>> start Given text
2011年12月8日木曜日

フェイス・トゥ・フェイスのコミュニケーション

 この日は、音楽関係の知人が藤沢まで来てくれて、駅近くのカフェで一通りの打ち合わせをすました後、お店を変えて一緒に飲む。
 とてもたくさんの話しをした。会話の中で、自分の中でも、多分相手の中でも、色んな気付きがあった。顔を突き合わせて話すことだ大事だなとあらためて 思った。言葉だけじゃなくて、言い方、声のトーン、表情によって、伝わることがたくさんある。当たり前のことなんだが、忘れがちだ。
 本人を目の前にした方が、相手を気遣い、尊重する態度を示しやすい。相手の痛みを実感しやすい。ネット媒体を通じて人とコミュニケートする時には、自分 も含め多くの人達が、相手に対する想像力、配慮が欠けてしまう傾向にある。実感の伴わない情報で武装し、わかった気になって、万能感に支配され、等身大の 自分を見失い、偉そうになったり、無神経に他者を傷つけたりしてしまう。
 ネットばかりしていると、世の中にはこんなに傲慢な人間が多いのかと、うんざりしてしまうことがある。もっとネットの向こう側を想像しながら、ネットやSNSを使いこなすことはできないのだろうか。
 自分は、3.11以降もツアー暮らしを続け、さまざまな現場に足を運びながら、フェイス・トゥ・フェイスのコミュニケーションを続けることで、随分と救 われてきた気がする。顔を付き合わせて得た情報、実感、現場で実際に見て、五感で感じとったことが、自分にたくさんの示唆と勇気を与えてくれた。そして、 音楽の持つ力をあらためて、実感することができた。
>> end Given text
>> start Source material
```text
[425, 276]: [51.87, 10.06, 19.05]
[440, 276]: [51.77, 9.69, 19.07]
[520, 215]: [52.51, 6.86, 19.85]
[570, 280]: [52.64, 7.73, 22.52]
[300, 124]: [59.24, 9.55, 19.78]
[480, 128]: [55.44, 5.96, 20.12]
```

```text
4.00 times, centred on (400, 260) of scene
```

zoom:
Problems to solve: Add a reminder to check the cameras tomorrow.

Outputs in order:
>> end Source material
Problems to solve:
1 - Reproduce the wording of the given text between "2011年12月8日木曜日" and "のことなんだが、忘れがちだ。", with both ends included.
2 - I need the given text continued from the place where it stops.

Outputs in order:
1 -
2011年12月8日木曜日

フェイス・トゥ・フェイスのコミュニケーション

 この日は、音楽関係の知人が藤沢まで来てくれて、駅近くのカフェで一通りの打ち合わせをすました後、お店を変えて一緒に飲む。
 とてもたくさんの話しをした。会話の中で、自分の中でも、多分相手の中でも、色んな気付きがあった。顔を突き合わせて話すことだ大事だなとあらためて 思った。言葉だけじゃなくて、言い方、声のトーン、表情によって、伝わることがたくさんある。当たり前のことなんだが、忘れがちだ。

2 -
 この9ヶ月、物事の本質にふれることのない、割り切った物言い、ヒステリックな表現に随分と接してきた気がする。自分の中でさまざなな違和感がひろがっ て、その違和感をどうにか音楽で昇華したいという思いが続いている。この夜も酒の席で「実際には2項論では語れない部分、割り切れない部分を、平易な言葉 とシンプルなサウンドで表現したい」「心のリミッターをはずしながら、独りよがりにならない表現を目指したい」そんな思いを知人と熱く語りあった。
 知人が帰って行った後も、気持ちにスイッチが入り続けている感じで、1人でもう一軒なじみの店へ飲みに行く。閉店間際のお店で、しばし常連客と一緒に楽しく飲んだ後に、お店マスターのH君と2人きりで飲む。
 H君は、週末に相馬市で、山口洋と地元の人達が中心になって企画した復興支援イベント「SOMA WEEK」に炊き出しチームのリーダーとして参加して、藤沢に帰ってきたばかりだった。H君は、相馬市と南相馬市で見て感じとったことがあまりに多くて、 まだとても自分の中で整理できない様子だった。自分は実感をともなったH君の話を聞き続けた。「この現状に対して、自分に何ができるのか」H君の問いかけ が、自分の心にも迫ってきて、少し苦しくなった。
 思いを共有しながら、それぞれが、それぞれの答を出してゆくべきなのだろう。
  濃い夜になった。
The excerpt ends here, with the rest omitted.